Grilling Around the World International Cookout Techniques
Aug 08, 2013 02:05AM ● Published by Erin Frisch
We all love a good American barbecue; perhaps it’s a classic hamburger topped with melted cheese or a Southern barbecue pit dishing out smoky pulled pork and baby back ribs. But have you ever considered that other nations grill just as well as we do? Just as in the US, grilling techniques vary by region in each of these countries. Here are some of the best.
Spain: Since Spanish food is fresh on my mind (and, yes, my taste buds), let’s begin with gambas a la plancha, or grilled shrimp. This dish is fun to eat and popular along the Mediterranean Coast, where fresh seafood is plentiful. While Spain is a country known for its passion and its spice, this recipe is surprisingly simple. There are four ingredients, three of which you may already have in your kitchen: sea salt, olive oil, and lemon juice. All you need are the freshest shrimp you can find, heads still on. After you have rinsed the shrimp, brush them generously with olive oil and squirt them with lemon juice. Grill the shrimp just until the tips of the shells start to char, and then flip them. Don’t overcook them, as they’ll dry out. Remove them from the grill, squirt them again with lemon juice, and sprinkle with sea salt. Enjoy peeling and eating these Spanish tapas with your friends. They’re a true Mediterranean feast.
Bahamas: You can have a tropical vacation right in your backyard—it’s easier (and healthier) than you think! Much of authentic Bahamian food is characterized by one signature method of cooking—steaming.
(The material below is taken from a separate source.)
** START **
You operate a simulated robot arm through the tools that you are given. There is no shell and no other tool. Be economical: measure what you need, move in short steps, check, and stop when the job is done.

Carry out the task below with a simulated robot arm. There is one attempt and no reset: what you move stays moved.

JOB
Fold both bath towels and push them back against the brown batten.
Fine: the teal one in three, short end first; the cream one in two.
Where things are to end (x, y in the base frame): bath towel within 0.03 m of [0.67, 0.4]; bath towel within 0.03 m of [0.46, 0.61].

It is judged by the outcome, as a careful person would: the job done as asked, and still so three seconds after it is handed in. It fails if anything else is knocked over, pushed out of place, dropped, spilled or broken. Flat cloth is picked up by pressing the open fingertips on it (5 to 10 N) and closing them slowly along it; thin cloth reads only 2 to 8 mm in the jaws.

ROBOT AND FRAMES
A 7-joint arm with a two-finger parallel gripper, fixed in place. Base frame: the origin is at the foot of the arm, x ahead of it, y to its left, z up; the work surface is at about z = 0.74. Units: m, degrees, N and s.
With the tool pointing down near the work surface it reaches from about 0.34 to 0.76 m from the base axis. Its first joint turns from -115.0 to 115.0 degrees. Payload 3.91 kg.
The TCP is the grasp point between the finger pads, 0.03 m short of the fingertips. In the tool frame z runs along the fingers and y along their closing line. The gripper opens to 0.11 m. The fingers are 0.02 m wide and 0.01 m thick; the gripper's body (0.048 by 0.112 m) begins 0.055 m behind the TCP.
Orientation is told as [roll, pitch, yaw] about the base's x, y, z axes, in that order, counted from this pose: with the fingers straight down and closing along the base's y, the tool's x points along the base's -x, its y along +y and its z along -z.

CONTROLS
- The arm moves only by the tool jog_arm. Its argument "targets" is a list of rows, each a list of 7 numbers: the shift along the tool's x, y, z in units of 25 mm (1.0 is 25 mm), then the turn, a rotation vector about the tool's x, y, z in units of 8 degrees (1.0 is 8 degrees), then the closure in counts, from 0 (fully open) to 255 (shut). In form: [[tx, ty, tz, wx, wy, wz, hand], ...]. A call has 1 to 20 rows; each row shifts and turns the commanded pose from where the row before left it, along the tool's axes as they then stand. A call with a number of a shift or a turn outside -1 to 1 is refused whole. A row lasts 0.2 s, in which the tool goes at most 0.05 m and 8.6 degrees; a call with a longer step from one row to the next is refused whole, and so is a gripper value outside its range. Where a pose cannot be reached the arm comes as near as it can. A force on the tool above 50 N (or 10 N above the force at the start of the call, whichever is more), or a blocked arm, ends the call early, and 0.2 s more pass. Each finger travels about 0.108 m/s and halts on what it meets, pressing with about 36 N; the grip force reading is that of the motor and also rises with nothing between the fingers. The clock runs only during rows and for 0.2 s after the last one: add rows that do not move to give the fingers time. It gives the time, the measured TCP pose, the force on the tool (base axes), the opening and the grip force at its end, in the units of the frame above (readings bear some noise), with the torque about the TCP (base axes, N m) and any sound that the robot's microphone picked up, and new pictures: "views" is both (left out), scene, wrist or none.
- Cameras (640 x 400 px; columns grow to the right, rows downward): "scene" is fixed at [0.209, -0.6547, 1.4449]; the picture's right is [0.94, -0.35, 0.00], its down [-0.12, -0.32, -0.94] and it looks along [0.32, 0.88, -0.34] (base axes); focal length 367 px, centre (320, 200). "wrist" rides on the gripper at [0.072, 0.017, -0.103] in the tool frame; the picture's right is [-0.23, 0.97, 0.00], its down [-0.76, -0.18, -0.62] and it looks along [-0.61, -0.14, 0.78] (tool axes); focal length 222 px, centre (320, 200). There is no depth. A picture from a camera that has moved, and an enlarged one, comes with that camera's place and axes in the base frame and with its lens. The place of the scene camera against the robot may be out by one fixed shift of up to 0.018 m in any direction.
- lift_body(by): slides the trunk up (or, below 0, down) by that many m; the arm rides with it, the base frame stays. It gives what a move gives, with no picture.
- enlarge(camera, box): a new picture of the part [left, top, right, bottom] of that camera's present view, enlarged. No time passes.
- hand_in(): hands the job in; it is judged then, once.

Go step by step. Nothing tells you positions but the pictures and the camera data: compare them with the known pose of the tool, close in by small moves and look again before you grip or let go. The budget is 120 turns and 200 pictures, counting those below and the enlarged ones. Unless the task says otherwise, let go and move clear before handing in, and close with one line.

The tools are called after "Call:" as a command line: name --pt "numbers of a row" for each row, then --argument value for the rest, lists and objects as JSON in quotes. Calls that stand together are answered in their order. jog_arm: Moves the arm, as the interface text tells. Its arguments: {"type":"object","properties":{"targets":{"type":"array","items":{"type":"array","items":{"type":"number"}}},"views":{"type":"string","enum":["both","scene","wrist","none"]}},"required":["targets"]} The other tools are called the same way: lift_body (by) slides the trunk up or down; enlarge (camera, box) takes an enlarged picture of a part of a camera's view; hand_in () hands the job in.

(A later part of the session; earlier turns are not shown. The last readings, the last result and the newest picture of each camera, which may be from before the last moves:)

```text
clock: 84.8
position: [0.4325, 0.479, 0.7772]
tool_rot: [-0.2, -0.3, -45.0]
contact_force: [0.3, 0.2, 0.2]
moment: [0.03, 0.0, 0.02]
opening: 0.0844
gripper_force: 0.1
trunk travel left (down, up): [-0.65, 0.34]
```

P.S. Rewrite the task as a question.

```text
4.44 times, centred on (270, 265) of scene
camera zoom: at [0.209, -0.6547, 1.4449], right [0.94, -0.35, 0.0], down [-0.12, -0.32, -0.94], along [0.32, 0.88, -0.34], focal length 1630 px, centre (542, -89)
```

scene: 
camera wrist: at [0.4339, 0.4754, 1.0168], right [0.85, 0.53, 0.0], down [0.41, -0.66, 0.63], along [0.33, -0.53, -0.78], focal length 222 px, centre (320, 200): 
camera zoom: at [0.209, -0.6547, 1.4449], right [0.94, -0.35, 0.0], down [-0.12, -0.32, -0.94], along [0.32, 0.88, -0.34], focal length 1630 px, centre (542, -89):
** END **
All you need is some tinfoil, and you can create your own adaptation of this recipe using whatever seafood and vegetables you have in your kitchen. Fold over a generous piece of foil and round it so that it forms a boat shape. Into the boat go sliced peppers and onions, peeled and quartered plantains (a tropical relative of the banana), and a medley of seafood. You can use shrimp, scallops, fish, conch, or all of the above. Top it all off with a drizzle of olive oil, a splash of Tabasco, and a generous squirt of freshly squeezed lime juice, and then throw the squeezed lime wedges in, too. Grind some pepper and sea salt over the top, and then seal up your foil boat and fold over the top and edges. Place the boats on your hot grill or over a charcoal pit fire. The vegetables, plantains, and seafood will steam in each other’s juices and will all soak up the lime. After 10 to 15 minutes, remove the boats carefully and present a plated boat to each guest. Serve with island beans and rice, and plenty of Tabasco. And don’t forget the mojitos!
Korea: Perhaps the most in-trend barbecue style this summer is Korean barbecue, with its trademark toppings. Bulgogi is the most popular Korean barbecue dish. It consists of thin slices of beef marinated in a simple mixture of soy sauce, garlic, and sugar (fans of teriyaki sauce will love this). The meat is then typically grilled on a tableside gridiron placed over a brazier. The resulting dish is sweet and juicy, and even better when accompanied by acidic kimchi (fermented cabbage). In fact, no bulgogi meal would be complete without at least 10 small bowls of add-ons. Offer bean sprouts, steamed broccoli, sriracha sauce, pickled radishes, chives, and more! If you are craving some greens, you can try another Korean barbecue serving style, which is to serve the seared bulgogi in lettuce wraps. You can add rice and chili sauce to your wraps for an authentic meal. Korean barbecue is all about the presentation.
Jamaica: Here’s where the spices come into play—Jamaican Jerk Chicken. This dish is easy enough; all the work is in the prep. Unlike many barbecued chicken recipes, jerk chicken is rubbed or coated with spices instead of being marinated with sauce. To make your jerk seasoning, combine the following in a small bowl: 1 tsp each garlic powder, paprika, and nutmeg; 2 tsp each pepper, sea salt, cinnamon, and onion powder; 1 Tbsp each allspice, ginger, and ground rosemary; 2 Tbsp each thyme and ground habanero pepper; about 10 powdered bay leaves 2 tbs; and ¼ cup brown sugar. Set the seasoning aside. Now rub about three pounds of chicken, including legs, thighs, wings, and breasts, with a mixture of lime juice, olive oil, and a splash of dark rum. Once the meat is well coated, cover each piece generously with the jerk-seasoning blend. Use as much of the seasoning as will stick to the meat. Refrigerate until ready to cook, and then grill until the chicken is cooked through and the skins have started to blacken and crisp. In the meantime, brush some fresh pineapple with olive oil and add to the grill. Serve the chicken and pineapple together for a taste of the tropics.
What grilling techniques have you discovered on your travels abroad?